You don't need a special case for vertical lines, I don't believe. Unless I've got my math wrong, the equation Alberth provided can be manipulated further to eliminate the secondary divisions, leaving you with the equations for t and u given in the Wikipedia article here:

https://en.wikipedia.org/wiki/Line-line_intersection

Those equations are expressed in terms of four points rather than two point-vector pairs, but it's equivalent.

2 hours ago, Steven Ford said:

1. Line 1 is vertical => can have a separate code path to check that

In that case you know the x position, so you can use that in the 2nd line to find n2 (unless the 2nd line is vertical as well, then you end up in the parallel case, see below). Use the 'x position' equation of the 2nd line where you use the x of the first line as resulting x position. This gives n2, and y of the shared point. Next you can use the 'y position' equation of the 1st line to get n1.

2 hours ago, Steven Ford said:

2. (dy2 - (dx2.dy1/dx1)) == 0 If I'm correct, this means that the lines are running parallel to each other

Good point. I didn't interpret the result, I just mechanically performed equation rewriting. Make sense though, that the equation can't be solved in that case ?

Technically, both lines can also be on top of each other, which means you will need to check if the segments overlap. I think it's sufficient if one of the end-points is part of the other line segment. I wonder if a simple AABB (axis aligned bounding box) check would suffice.

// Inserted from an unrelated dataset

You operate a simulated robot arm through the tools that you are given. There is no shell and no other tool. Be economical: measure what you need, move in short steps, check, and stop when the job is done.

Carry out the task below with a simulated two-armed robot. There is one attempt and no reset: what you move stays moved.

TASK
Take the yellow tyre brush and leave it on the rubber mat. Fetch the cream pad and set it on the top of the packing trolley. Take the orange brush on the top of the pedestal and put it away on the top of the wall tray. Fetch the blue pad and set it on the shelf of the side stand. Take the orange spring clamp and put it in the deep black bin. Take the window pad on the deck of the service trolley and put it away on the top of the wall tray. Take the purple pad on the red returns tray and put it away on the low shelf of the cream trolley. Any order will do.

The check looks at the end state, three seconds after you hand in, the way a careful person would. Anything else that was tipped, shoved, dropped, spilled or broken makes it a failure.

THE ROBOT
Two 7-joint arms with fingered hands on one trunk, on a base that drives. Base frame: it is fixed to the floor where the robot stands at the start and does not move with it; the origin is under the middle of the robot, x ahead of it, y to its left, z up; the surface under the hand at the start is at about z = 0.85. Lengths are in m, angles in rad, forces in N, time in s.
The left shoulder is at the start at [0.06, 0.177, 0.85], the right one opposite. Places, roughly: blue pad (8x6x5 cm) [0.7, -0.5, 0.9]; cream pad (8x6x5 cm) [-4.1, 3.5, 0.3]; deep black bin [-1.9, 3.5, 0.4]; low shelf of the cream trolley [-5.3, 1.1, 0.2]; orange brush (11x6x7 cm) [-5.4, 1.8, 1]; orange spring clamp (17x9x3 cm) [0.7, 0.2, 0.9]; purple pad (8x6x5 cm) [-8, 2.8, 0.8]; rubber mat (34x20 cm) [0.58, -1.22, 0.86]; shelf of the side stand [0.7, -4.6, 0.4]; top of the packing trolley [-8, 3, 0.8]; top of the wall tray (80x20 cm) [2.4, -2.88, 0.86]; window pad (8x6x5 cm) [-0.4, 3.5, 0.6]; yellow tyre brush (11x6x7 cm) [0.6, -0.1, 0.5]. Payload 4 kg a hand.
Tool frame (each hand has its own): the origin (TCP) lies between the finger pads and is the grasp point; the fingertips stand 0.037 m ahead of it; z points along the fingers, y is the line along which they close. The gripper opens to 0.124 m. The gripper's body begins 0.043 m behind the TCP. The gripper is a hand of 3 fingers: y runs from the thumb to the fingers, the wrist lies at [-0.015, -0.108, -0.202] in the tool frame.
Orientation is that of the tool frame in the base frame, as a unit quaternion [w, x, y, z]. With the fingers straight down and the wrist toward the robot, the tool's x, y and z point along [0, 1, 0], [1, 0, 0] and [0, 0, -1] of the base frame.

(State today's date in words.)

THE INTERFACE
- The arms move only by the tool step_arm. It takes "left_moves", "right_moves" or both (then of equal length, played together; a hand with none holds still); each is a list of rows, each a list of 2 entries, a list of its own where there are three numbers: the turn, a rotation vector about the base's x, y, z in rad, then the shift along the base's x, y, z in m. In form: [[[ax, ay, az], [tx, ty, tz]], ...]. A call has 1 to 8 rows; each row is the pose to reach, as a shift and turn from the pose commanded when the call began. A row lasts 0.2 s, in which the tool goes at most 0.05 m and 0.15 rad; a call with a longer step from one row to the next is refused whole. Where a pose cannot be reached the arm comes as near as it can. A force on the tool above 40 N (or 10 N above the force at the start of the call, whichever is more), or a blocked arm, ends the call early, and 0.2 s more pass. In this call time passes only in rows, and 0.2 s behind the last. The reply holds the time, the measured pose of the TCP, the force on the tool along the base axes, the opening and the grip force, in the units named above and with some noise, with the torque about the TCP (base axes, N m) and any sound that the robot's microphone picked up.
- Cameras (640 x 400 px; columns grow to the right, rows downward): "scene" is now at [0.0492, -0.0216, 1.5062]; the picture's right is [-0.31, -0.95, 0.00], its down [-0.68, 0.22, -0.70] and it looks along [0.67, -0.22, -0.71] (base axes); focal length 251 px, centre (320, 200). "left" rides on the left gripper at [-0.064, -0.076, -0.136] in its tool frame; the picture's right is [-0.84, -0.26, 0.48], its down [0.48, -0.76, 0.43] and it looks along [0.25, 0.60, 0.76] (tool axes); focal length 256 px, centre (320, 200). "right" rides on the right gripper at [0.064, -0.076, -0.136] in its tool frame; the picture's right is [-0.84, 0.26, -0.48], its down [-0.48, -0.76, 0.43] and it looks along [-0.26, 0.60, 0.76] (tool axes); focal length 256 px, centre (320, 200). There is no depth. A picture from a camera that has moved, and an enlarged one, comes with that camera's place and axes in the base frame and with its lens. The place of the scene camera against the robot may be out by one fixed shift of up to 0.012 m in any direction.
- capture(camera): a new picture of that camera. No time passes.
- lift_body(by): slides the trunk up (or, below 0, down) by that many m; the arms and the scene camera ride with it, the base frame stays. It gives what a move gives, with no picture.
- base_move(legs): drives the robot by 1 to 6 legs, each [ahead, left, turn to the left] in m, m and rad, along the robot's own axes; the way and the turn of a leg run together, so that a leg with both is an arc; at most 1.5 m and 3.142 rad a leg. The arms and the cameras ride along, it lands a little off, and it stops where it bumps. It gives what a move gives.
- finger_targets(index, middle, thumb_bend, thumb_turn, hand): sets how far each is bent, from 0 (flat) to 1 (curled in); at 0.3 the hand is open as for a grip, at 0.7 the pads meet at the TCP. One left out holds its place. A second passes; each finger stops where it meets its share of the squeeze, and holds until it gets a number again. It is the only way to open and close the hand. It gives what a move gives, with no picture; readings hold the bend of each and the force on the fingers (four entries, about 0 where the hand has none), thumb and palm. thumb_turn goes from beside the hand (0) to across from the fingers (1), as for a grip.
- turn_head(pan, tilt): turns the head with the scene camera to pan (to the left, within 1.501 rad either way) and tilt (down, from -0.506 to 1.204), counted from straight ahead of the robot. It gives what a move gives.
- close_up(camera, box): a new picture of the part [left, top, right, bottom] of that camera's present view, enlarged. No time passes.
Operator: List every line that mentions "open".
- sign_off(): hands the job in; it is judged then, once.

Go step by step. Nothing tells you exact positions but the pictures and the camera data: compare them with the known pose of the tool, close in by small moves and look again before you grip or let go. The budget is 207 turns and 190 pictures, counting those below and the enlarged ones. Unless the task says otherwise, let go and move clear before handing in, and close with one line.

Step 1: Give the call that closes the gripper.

4 hours ago, Alberth said:

In that case you know the x position, so you can use that in the 2nd line to find n2 (unless the 2nd line is vertical as well, then you end up in the parallel case, see below). Use the 'x position' equation of the 2nd line where you use the x of the first line as resulting x position. This gives n2, and y of the shared point. Next you can use the 'y position' equation of the 1st line to get n1.

Yep; that's a relatively easy one, I was just calling it out explicitly to remind me to add it in my code ?

4 hours ago, Alberth said:

Technically, both lines can also be on top of each other, which means you will need to check if the segments overlap. I think it's sufficient if one of the end-points is part of the other line segment. I wonder if a simple AABB (axis aligned bounding box) check would suffice.

Yep, so what I do is work out whether the start of line 1 is within line 2's range, and then, if it's not, calculate n1 for the start and end of line 2 and use the lowest valid value of n1 - i.e. which end would have been hit first.

This has now all been implemented (see attached) and the explosions are now visually in the right place!

Thanks again for all your help - much appreciated!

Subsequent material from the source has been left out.